I actually like the central premise of Chef Academy. Chef Jean Christophe Novelli has arrived on our shores from the United Kingdom, European accent that can't quite be pinned down intact, so thick that the show occasionally sees fit to give him subtitles. He's here with his pregnant fiancee and an assistant guy, and he has come to teach a few novice cooks how to be great chefs in the space of a few weeks because ain't that always the way of reality television? If the chefs fail one of the challenges three times, they'll be out of the academy, but other than that (supposedly), there aren't any other competitive aspects to the show. It's just about some novices becoming better at what they want to do.
Honestly, as someone who enjoys messing around in the kitchen, I brightened at the thought that Chef Academy might actually include a little in the way of instruction in how to be, well, a chef. I wouldn't go as far as the novice chef who said that chefs are the new rock stars, but wanting to be a chef is very obviously the new "Maybe I should just leave my job and open a coffee shop" for my generation, so any chance the TV can give to teach us how to do this crap is much appreciated. To be honest, Bravo's reigning Top Chef, one of the best reality shows ever on the dial, doesn't offer a lot in the way of good, old-fashioned cooking instruction (not that it needs to), so there's an opening for a show that combines something of the competitive spirit of that one with the how-to notion of the old Julia Child show.
So when Novelli pulled aside bespectacled, soon-to-be wife Carissa, who may be my new favorite reality TV character ever what with her mother-in-law impressions and the like, to show her how to crush garlic using her knife, it was the sort of thing you don't get too often from reality TV. It was the kind of value-add you want to see in your reality TV, akin to when Top Chef breaks down a particularly complex recipe or the footage of other countries seen on The Amazing Race. Novelli's instructions were clear, easily delivered and the sort of thing that any burgeoning chef could pull off in their own kitchen, even if he recited them all in less than 30 seconds. If the rest of the show were more like this, it might be the companion to Top Chef Bravo so obviously wants it to be (sort of Top Chef: Babies, I guess).

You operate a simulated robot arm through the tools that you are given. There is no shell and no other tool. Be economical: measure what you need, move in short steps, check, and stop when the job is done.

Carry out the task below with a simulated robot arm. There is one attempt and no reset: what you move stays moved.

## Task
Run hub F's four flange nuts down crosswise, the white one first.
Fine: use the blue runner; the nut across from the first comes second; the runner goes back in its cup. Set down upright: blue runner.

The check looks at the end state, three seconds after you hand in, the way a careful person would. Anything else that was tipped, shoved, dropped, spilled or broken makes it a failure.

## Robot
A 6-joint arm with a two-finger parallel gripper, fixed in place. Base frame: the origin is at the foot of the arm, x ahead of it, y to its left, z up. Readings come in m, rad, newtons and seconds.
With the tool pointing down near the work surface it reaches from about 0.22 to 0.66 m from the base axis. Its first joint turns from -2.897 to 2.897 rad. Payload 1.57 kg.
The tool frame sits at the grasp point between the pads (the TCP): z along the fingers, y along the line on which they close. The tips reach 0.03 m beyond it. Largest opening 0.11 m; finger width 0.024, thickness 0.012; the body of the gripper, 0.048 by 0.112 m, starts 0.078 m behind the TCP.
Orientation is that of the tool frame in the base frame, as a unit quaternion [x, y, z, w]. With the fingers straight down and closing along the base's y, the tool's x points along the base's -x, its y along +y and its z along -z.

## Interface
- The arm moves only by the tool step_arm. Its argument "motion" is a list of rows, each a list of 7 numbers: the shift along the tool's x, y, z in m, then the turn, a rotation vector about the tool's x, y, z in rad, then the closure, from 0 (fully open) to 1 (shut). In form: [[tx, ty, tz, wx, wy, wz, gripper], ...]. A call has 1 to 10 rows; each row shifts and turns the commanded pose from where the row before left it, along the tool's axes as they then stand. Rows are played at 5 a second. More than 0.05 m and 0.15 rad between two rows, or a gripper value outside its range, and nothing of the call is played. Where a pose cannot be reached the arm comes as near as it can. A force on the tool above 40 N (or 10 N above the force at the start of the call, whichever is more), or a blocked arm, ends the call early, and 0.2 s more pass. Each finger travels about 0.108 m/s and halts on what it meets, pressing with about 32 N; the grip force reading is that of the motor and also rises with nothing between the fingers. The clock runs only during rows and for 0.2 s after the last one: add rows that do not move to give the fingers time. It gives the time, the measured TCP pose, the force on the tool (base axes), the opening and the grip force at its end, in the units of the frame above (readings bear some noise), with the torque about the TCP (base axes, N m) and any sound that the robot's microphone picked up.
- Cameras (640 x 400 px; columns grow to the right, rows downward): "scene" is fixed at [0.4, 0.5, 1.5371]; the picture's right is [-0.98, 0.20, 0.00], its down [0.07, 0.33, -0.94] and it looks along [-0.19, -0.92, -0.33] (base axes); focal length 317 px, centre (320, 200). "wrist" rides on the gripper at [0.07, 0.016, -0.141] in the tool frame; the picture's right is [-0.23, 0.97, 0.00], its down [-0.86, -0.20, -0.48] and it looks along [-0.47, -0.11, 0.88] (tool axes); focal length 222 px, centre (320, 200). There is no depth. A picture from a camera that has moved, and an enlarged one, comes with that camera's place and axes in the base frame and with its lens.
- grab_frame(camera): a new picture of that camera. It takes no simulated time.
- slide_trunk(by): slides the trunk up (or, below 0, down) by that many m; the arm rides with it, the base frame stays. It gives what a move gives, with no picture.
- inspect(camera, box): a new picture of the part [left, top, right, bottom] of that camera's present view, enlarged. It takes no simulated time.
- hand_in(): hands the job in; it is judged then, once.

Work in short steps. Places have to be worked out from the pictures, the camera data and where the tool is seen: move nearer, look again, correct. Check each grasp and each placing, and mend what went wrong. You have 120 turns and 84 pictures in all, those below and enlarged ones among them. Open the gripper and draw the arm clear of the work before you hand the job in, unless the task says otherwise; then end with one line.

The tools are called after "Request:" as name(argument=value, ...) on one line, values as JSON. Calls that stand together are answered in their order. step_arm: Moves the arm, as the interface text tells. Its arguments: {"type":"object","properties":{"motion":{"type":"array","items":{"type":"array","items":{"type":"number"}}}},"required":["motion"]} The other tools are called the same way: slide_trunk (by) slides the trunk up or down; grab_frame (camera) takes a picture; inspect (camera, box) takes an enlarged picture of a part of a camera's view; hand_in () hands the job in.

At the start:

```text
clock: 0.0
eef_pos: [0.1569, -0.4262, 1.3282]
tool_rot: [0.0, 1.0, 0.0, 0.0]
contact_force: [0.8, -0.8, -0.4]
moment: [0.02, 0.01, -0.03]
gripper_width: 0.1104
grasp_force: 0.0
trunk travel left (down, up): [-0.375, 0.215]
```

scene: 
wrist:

Like most of the Bravo workplace reality shows, Chef Academy is based around one compelling personality at its center that all of the other personalities revolve around. Novelli, as it turns out, is kind of a fun guy, even if the only credential the narrator breathlessly recites for him is the fact that he was deemed the World's Sexiest Chef. While he probably has other credentials and while he is fairly handsome, that the series was only interested in this aspect of his personality probably should have given me pause to start with. But Novelli is a neat presence to build a show around, whether he's providing education to the chefs or plucking a hair out of one of their dishes or waxing rhapsodic about Peter Falk, he's not your usual presence at the center of one of these shows, proving more laid back than angry about everything. It would be easy to fear he's going to be Gordon Ramsey, when, instead, he's kind of a lackadaisical type.

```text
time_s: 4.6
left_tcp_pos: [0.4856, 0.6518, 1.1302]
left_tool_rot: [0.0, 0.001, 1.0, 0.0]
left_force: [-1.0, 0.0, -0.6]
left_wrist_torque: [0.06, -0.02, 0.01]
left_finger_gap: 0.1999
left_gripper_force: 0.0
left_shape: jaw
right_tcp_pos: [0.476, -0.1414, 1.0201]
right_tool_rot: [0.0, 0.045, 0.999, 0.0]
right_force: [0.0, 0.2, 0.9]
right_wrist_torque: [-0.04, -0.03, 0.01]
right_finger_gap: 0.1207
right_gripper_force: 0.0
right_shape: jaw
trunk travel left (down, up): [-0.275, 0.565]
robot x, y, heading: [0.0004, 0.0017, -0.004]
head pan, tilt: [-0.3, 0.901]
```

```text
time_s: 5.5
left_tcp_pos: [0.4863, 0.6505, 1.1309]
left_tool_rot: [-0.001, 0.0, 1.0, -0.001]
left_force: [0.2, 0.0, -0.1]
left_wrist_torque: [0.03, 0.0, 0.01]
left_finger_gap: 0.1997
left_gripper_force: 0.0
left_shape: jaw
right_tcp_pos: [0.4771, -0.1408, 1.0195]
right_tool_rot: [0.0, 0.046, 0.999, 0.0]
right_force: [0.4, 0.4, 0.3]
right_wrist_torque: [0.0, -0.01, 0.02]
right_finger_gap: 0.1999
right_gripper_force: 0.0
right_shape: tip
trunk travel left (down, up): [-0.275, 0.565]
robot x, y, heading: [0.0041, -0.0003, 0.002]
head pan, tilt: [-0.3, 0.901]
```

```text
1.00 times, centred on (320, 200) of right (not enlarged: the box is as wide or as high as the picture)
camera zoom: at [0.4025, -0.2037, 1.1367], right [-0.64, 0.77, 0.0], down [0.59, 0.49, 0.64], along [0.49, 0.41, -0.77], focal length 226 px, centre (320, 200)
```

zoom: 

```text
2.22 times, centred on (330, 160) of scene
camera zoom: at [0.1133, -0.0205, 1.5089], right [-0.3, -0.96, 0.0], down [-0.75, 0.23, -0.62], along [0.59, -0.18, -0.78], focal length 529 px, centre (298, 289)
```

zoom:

The other chefs all run the gamut of reality TV types, from the goofy and whimsical Carissa to the so laid back he seems like he might fall over (the show makes this joke, so it's fair game) Emmanuel to the never not tense Sarah. If you can think of a type that might turn up on a show like this, they're probably here. The breakout character, or at least the one positioned to be the breakout character, is probably Suzanne, whom the show never actually comes out and says is one of the Real Housewives of Orange County but might as well be with her space-y manner and ability to speak solely in catchphrases she seems to have learned from other reality shows. (Sample: "I don't know if you're aware of the people out there. They're not civilians. FYI. Film at 11." There are no ellipses in there because I did not cut anything from that quote.)

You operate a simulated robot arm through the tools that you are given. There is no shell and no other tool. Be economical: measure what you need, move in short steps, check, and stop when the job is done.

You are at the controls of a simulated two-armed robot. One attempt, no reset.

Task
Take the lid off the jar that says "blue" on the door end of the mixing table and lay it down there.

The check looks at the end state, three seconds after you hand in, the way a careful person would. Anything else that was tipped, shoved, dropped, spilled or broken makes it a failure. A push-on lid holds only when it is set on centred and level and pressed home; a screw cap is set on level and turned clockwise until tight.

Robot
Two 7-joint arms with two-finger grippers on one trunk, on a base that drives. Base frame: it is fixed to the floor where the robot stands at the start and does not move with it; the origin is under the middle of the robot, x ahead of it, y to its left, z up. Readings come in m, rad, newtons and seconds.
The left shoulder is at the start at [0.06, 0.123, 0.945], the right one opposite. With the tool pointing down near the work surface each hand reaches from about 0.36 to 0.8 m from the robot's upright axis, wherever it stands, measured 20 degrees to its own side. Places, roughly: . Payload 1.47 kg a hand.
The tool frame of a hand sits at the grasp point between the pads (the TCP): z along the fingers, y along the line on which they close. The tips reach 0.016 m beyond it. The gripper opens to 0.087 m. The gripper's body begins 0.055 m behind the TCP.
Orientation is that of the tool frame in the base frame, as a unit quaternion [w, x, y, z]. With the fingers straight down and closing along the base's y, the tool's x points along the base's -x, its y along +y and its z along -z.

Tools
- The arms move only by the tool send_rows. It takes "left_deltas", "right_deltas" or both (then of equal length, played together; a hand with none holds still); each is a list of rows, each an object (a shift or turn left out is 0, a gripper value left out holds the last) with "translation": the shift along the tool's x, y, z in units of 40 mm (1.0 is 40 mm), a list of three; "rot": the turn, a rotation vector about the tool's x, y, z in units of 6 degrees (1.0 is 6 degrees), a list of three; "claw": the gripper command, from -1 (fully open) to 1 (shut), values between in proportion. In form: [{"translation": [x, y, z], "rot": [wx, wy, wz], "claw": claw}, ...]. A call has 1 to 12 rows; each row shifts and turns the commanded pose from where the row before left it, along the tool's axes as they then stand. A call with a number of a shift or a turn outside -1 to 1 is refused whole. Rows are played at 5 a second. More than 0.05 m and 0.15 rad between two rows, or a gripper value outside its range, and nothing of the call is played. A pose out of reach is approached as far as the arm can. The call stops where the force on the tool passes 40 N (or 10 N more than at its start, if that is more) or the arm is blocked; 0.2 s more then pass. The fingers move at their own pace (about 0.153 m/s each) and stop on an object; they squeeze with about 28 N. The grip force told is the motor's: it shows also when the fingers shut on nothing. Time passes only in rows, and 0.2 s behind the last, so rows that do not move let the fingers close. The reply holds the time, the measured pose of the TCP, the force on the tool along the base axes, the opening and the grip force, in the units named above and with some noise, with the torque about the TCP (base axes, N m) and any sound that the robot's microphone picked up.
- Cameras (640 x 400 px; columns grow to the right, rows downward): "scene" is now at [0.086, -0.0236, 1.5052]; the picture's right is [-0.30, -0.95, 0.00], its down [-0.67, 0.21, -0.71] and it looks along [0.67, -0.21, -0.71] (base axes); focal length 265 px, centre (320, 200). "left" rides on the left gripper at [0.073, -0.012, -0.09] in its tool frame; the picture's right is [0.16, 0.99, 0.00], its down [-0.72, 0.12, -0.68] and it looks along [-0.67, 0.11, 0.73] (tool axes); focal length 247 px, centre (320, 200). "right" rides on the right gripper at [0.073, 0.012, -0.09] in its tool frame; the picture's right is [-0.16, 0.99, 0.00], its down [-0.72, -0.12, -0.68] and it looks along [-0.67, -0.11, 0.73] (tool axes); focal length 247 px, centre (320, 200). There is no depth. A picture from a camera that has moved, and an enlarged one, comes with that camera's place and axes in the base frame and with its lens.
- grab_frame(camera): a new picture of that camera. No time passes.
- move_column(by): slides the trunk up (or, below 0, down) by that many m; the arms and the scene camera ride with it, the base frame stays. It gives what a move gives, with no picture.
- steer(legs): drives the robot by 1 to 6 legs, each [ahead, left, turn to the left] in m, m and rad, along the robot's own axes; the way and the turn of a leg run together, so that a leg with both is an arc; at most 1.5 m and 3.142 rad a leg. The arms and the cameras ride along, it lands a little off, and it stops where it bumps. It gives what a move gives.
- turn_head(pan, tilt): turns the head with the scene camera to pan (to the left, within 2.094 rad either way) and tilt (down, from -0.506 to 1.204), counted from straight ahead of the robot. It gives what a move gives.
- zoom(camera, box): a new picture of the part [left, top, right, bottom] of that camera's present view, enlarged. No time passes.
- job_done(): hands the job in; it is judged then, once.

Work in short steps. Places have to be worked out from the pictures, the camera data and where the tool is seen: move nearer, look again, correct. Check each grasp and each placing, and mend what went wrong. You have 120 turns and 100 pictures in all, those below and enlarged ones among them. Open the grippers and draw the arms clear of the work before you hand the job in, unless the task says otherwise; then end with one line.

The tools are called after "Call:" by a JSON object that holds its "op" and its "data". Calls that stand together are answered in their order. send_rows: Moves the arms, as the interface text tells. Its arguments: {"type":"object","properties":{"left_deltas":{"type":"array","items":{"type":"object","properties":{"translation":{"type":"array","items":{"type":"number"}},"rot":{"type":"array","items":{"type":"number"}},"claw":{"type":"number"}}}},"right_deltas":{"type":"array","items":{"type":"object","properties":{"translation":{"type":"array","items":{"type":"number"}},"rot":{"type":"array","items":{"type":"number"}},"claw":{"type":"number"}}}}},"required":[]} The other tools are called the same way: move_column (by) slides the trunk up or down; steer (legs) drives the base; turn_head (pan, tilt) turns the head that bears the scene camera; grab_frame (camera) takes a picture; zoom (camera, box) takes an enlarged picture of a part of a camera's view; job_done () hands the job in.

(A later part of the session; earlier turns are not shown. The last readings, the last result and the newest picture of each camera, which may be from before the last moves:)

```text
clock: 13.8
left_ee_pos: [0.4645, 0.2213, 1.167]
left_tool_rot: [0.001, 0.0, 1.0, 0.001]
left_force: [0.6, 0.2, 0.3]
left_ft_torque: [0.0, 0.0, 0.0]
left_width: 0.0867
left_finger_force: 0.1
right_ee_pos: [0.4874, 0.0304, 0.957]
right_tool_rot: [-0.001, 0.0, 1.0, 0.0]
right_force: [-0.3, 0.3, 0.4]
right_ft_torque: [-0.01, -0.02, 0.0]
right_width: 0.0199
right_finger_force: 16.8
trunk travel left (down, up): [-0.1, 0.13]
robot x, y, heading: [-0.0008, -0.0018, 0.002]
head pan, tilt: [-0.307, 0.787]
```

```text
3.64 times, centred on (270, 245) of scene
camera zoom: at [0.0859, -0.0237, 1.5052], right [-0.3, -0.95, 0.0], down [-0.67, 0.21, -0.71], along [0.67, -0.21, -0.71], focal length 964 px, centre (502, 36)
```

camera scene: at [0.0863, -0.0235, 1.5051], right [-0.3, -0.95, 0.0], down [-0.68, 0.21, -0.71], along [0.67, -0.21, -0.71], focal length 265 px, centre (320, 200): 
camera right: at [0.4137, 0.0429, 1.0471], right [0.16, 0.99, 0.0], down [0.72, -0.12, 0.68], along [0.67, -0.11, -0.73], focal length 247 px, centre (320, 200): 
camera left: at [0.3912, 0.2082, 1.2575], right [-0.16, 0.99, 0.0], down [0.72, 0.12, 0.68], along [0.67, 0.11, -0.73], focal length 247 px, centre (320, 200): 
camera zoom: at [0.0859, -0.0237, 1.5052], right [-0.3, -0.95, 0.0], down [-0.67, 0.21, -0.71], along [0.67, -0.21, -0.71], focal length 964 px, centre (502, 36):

Suzanne ends up winning the first challenge, as it were, but it's this challenge that makes the show not quite work as well as it might. For a series that is supposedly not about competition, the chefs all constantly act as though they might be in competition, trying their darnedest to overly impress Novelli when they could probably just get by with showing him that they have the requisite skills. In addition, the lack of competition saps some of the drama from the show simply because the reality template Bravo has stuck the show in is the reality competition template. When Carissa gets a hair in her food and Novelli pulls it out, it's treated like the moment when she might get sent home, despite the fact that we very well know that can't happen.
So, sadly, Chef Academy falls apart at this point, when it might really turn into something interesting, with Novelli showing everyone involved how they could be better chefs. The first half of the episode -when Novelli is arriving in Los Angeles and talking about how much he likes Columbo while checking out his new digs - is the better half, but it's also the half that feels more like a cooking instruction show than anything else, with Novelli subjecting the chefs to a not ideal kitchen setup and offering them tidbits of instruction to get them through. But even that gets undercut by the fact that everything is timed. There's a good show in Chef Academy, about an expert giving his advice to a bunch of novices and the relationships that are built in that fashion, but it's been buried under the specter of another show that doesn't really need to be there.
- This season on Chef Academy, Suzanne is going to say a lot of wacky things! Won't you stick around and find out what they all are? No? Then we'll put all of them in the "this season on" package. No harm, no foul.